TEXT SEGMENT =>

※

A pixel circuit and a display device including the same are disclosed. The pixel circuit includes a driving element including a first electrode connected to a first node to which a pixel driving voltage is applied, a gate electrode connected to a second node, and a third electrode connected to a third node; a light emitting element including an anode electrode connected to the third node, and a cathode electrode to which a pixel ground voltage supply voltage is applied; a first switch element configured to supply a data voltage to the second node in response to a scan pulse; and a second switch element configured to supply a first initialization voltage set to a negative voltage that is less than the pixel ground voltage supply voltage to the third node in response to a first initialization pulse.

Claims

exact text as granted — not AI-modified
What is claimed is: 
     
       1. A pixel circuit comprising:
 a driving element including a first electrode connected to a first node to which a pixel driving voltage is applied, a gate electrode connected to a second node, and a third electrode connected to a third node, the driving element configured to supply an electric current; 
 a light emitting element configured to receive the electric current supplied by the driving element, the light emitting element including an anode electrode connected to the third node, and a cathode electrode to which a pixel ground voltage is applied; 
 a first switch element configured to supply a data voltage to the second node in response to a scan pulse; 
 a second switch element configured to supply a first initialization voltage to the third node in response to a first initialization pulse, the first initialization voltage set to a negative voltage that is less than the pixel ground voltage supply voltage; 
 a third switch element configured to supply a second initialization voltage that is greater than the first initialization voltage to the second node in response to a second initialization pulse; and 
 a capacitor connected between the second node and the third node, 
 wherein a driving period of the pixel circuit includes an initialization stage, a sensing stage, an addressing stage, a boosting stage, and a light emitting stage, 
 wherein the first switching element to the third switch element are turned on according to a gate-on voltage, and turned off according to a gate-off voltage, 
 wherein the first initialization pulse is generated as the gate-on voltage in the initialization stage, and as the gate-off voltage in the sensing stage, the addressing stage, the boosting stage, and the light emitting stage, 
 wherein the second initialization pulse is generated as the gate-on voltage in the initialization stage and the sensing stage, and as the gate-off voltage in the addressing stage, the boosting stage, and the light emitting stage, and 
 wherein the scan pulse is generated as the gate-on voltage in the addressing stage, and as the gate-off voltage in the initialization stage, the sensing stage, the boosting stage, and the light emitting stage.

※

INFORMATION SHOWN =>
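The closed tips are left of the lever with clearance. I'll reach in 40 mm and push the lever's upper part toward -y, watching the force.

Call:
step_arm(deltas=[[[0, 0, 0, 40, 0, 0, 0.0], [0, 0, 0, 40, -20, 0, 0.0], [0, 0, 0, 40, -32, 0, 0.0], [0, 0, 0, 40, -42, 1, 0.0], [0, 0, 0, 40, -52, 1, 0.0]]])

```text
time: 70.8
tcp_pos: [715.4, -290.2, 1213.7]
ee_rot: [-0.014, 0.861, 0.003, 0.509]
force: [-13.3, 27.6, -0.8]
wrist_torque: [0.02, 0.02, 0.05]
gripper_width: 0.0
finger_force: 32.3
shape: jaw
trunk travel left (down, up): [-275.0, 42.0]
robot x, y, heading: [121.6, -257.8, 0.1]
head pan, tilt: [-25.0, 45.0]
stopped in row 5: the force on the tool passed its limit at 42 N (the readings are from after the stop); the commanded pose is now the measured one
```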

※

EXERCISE => Repeat the span of the text segment whose first words are "A pixel circuit and" and whose last words are "first initialization pulse.".

SOLUTION TO THIS PROBLEM =>
A pixel circuit and a display device including the same are disclosed. The pixel circuit includes a driving element including a first electrode connected to a first node to which a pixel driving voltage is applied, a gate electrode connected to a second node, and a third electrode connected to a third node; a light emitting element including an anode electrode connected to the third node, and a cathode electrode to which a pixel ground voltage supply voltage is applied; a first switch element configured to supply a data voltage to the second node in response to a scan pulse; and a second switch element configured to supply a first initialization voltage set to a negative voltage that is less than the pixel ground voltage supply voltage to the third node in response to a first initialization pulse.